## EXCERPT
## Start

Powell next argues that section 3051 constitutes cruel or unusual punishment because a LWOP sentence is disproportionately severe for young adults in comparison to older adults. Powell further contends that a mandatory LWOP sentence is too severe because it does not allow the trial court to consider youth-related mitigating circumstances. Again, we disagree and hold, consistent with other courts of appeal, that the denial of a youth offender parole hearing to young adults sentenced to LWOP does not constitute cruel or unusual punishment.
Article I, section 17 of the California Constitution prohibits the "inflict[ion]" of "[c]ruel or unusual punishment." In doing so, it"' "independently lays down the same prohibition"' as the Eighth Amendment." (People v. Edwards (2019) 34 Cal.App.5th 183, 191 (Edwards).) Thus, a punishment violates this prohibition only if it is "so disproportionate to the crime for which it is inflicted that it shocks the conscience and offends fundamental notions of human dignity." (In re Lynch (1972) 8 Cal.3d 410, 424.) "[I]n making this determination," courts "assess . . . (1) the nature of the offense and the offender, and the degree of danger posed to society; (2) a comparison with sentences for more serious offenses under California law; and (3) a comparison with sentences imposed by other states for the same offense." (Edwards, at p. 191.)
In arguing that depriving young adults sentenced to LWOP of the opportunity for a parole hearing violates the ban on cruel or unusual punishment, Powell urges us to apply the reasoning of Miller v. Alabama (2012) 567 U.S. 460 (Miller). There, the high court held that a mandatory LWOP sentence constitutes cruel and unusual punishment when imposed on juveniles. (Id. at pp. 474-477.) Claiming that young adults "share key characteristics with those under the age of 18," Powell contends that he should have the same opportunity for a parole hearing as juveniles under section 3051. Those shared characteristics include a heightened vulnerability to outside influences, the lack of a fully developed brain, and a greater likelihood of exhibiting extreme recklessness, impulsivity, and risktaking.

## End

## SUPPLIED INFORMATION

## Start

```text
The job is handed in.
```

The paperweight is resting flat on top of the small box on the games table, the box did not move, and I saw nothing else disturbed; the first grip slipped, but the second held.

## End

## SHORT PROBLEM A
Quote the excerpt word for word, starting at "In arguing that" and ending with "impulsivity, and risktaking.".
## SHORT PROBLEM B
How does the excerpt go on? Write the next part.

## FINAL RESULT A
In arguing that depriving young adults sentenced to LWOP of the opportunity for a parole hearing violates the ban on cruel or unusual punishment, Powell urges us to apply the reasoning of Miller v. Alabama (2012) 567 U.S. 460 (Miller). There, the high court held that a mandatory LWOP sentence constitutes cruel and unusual punishment when imposed on juveniles. (Id. at pp. 474-477.) Claiming that young adults "share key characteristics with those under the age of 18," Powell contends that he should have the same opportunity for a parole hearing as juveniles under section 3051. Those shared characteristics include a heightened vulnerability to outside influences, the lack of a fully developed brain, and a greater likelihood of exhibiting extreme recklessness, impulsivity, and risktaking.

## FINAL RESULT B
We, however, decline to extend Miller to young adults like Powell. As the United States Supreme Court has acknowledged, "[w]hile drawing the line at 18 is subject to the objections always raised against categorical rules, that is the point where society draws the line for many purposes between childhood and adulthood" and is for example, "the age at which the line for death eligibility ought to rest." (Roper v. Simmons (2005) 543 U.S. 551, 554 (Roper).) Miller did not change this. Indeed, following Miller, our own high court reaffirmed the age of 18 as the bright line that our society uses to separate childhood from adulthood for many purposes, including the propriety of certain criminal punishments like the death penalty. (People v. Tran (2022) 13 Cal.5th 1169, 1234 (Tran).) Because Powell was already 18 at the time he committed the murders, Miller does not apply to him.
Next, Powell argues that imposing a mandatory LWOP sentence on young adults like himself is "too severe" because "it does not allow a sentencing court to consider a young adult's individual circumstances." Once again, Powell urges this court to apply the reasoning in Miller, where the high court encouraged consideration of a juvenile offender's individual circumstances before imposing LWOP. (Miller, supra, 567 U.S. at pp. 476-477.) And once again, we decline to reject the bright line established by the United States Supreme Court in Roper, supra, 543 U.S. at page 547, and the California Supreme Court in Tran, supra, 13 Cal.5th at page 1234. As explained in People v. Argeta (2012) 210 Cal.App.4th 1478, 1482, "[m]aking an exception for a defendant who committed a crime just five months past his 18th birthday opens the door for the next defendant who is only six months into adulthood. Such arguments would have no logical end, and so a line must be drawn at some point."
Accordingly, we conclude that the imposition of a mandatory LWOP sentence on individuals 18 and older does not constitute cruel or unusual punishment in violation of the California Constitution.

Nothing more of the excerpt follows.